** start **
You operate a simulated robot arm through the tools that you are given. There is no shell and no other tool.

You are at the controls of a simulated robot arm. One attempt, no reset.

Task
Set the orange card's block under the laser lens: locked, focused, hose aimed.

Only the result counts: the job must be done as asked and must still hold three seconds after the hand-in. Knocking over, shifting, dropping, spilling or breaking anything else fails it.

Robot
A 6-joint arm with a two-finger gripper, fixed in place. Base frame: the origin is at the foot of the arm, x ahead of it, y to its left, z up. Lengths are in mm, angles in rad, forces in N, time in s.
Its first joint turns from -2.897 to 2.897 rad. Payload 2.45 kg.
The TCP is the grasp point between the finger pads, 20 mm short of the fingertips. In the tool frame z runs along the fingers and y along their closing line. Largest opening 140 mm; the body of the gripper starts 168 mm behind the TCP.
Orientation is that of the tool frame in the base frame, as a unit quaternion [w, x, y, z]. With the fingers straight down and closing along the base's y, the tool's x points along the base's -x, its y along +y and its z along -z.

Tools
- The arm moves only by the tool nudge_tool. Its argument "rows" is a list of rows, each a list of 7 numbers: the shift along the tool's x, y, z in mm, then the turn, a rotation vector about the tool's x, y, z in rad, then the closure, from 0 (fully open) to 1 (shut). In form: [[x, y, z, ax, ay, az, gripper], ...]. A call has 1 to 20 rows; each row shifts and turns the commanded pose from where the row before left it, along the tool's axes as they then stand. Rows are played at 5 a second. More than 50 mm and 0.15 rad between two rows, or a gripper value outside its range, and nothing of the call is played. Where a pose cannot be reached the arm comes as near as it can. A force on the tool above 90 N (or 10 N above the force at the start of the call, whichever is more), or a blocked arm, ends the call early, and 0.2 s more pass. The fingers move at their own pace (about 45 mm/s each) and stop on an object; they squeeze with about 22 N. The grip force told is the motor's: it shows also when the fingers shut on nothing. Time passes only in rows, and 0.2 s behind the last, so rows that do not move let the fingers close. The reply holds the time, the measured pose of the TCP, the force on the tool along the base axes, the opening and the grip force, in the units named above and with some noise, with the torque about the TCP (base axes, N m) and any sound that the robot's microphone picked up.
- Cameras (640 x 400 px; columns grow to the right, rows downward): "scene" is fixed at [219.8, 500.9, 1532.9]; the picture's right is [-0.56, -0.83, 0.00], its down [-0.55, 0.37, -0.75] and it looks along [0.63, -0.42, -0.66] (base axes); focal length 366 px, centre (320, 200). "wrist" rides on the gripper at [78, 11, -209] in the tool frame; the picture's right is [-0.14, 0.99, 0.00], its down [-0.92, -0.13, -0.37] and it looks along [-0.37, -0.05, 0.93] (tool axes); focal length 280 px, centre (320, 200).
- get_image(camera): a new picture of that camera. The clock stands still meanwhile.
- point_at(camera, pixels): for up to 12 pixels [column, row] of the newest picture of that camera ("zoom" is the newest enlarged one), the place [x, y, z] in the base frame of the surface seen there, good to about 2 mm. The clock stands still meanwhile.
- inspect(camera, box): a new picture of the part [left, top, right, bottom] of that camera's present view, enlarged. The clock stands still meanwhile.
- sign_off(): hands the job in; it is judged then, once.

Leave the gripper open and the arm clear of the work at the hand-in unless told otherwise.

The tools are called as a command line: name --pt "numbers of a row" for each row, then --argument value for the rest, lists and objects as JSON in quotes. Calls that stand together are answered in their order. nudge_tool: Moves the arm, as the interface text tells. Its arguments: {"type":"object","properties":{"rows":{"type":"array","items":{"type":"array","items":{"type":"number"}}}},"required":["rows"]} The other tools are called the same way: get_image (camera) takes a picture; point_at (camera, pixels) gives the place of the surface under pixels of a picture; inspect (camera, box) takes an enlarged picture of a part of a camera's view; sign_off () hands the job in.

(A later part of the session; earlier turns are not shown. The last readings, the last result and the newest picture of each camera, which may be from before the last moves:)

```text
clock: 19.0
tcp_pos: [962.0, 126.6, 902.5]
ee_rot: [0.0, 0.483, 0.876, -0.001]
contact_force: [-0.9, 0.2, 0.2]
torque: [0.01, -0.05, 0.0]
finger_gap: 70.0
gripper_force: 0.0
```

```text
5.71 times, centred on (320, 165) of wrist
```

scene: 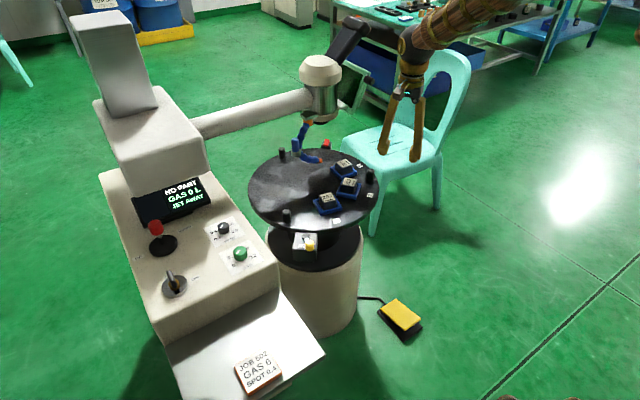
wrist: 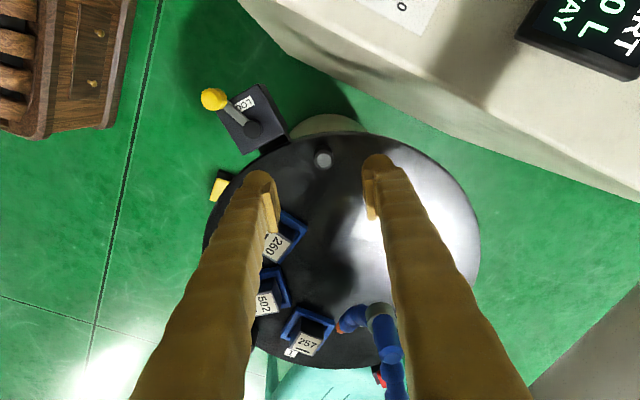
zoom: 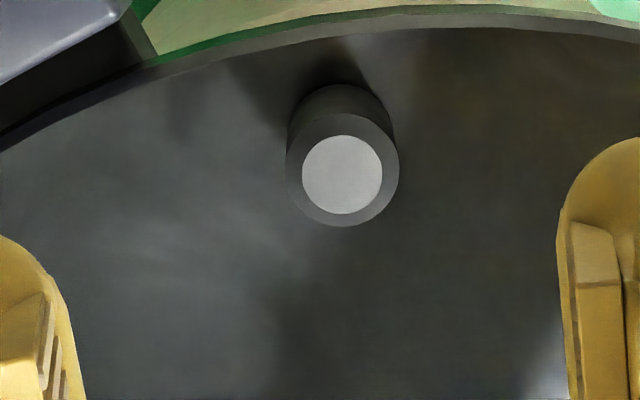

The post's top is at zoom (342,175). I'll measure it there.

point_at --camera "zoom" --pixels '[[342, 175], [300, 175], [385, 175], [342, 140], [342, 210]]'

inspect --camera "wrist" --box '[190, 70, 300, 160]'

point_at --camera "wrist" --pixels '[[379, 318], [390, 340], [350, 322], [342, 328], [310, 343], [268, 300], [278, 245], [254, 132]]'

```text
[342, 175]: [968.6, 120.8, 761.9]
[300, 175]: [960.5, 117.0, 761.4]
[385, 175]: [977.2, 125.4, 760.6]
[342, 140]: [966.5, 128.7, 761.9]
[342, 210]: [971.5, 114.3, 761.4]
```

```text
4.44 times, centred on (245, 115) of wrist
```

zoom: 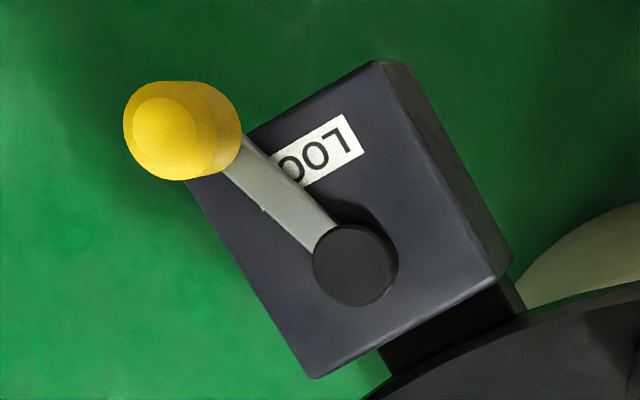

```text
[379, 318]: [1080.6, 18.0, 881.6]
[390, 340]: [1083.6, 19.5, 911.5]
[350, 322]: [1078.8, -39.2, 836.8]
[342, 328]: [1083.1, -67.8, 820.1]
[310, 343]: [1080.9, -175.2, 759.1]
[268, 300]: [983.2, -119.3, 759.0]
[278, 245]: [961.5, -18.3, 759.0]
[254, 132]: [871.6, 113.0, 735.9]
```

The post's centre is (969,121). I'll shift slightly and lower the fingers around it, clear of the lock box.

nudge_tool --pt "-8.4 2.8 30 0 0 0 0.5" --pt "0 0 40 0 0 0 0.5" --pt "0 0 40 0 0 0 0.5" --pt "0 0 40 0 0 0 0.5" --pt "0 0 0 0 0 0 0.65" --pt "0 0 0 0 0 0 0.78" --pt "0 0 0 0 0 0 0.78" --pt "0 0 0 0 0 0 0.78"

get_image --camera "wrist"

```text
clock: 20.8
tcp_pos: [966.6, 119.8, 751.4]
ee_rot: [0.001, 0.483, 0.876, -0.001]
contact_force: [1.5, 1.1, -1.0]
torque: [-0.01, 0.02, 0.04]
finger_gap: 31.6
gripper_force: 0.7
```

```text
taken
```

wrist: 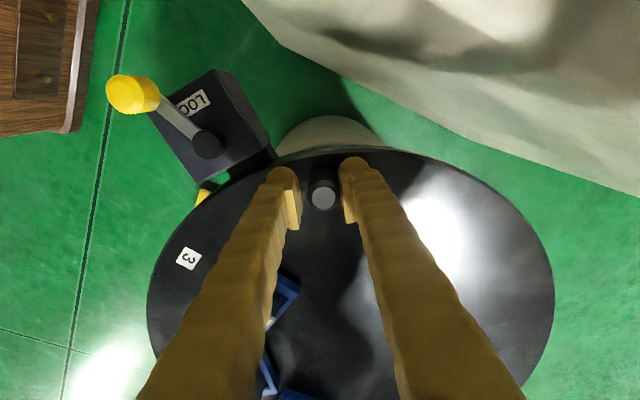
** end **
Copy, from the material above, each line in which the string "surface" occurs.

Response for this exercise
- point_at(camera, pixels): for up to 12 pixels [column, row] of the newest picture of that camera ("zoom" is the newest enlarged one), the place [x, y, z] in the base frame of the surface seen there, good to about 2 mm. The clock stands still meanwhile.
The tools are called as a command line: name --pt "numbers of a row" for each row, then --argument value for the rest, lists and objects as JSON in quotes. Calls that stand together are answered in their order. nudge_tool: Moves the arm, as the interface text tells. Its arguments: {"type":"object","properties":{"rows":{"type":"array","items":{"type":"array","items":{"type":"number"}}}},"required":["rows"]} The other tools are called the same way: get_image (camera) takes a picture; point_at (camera, pixels) gives the place of the surface under pixels of a picture; inspect (camera, box) takes an enlarged picture of a part of a camera's view; sign_off () hands the job in.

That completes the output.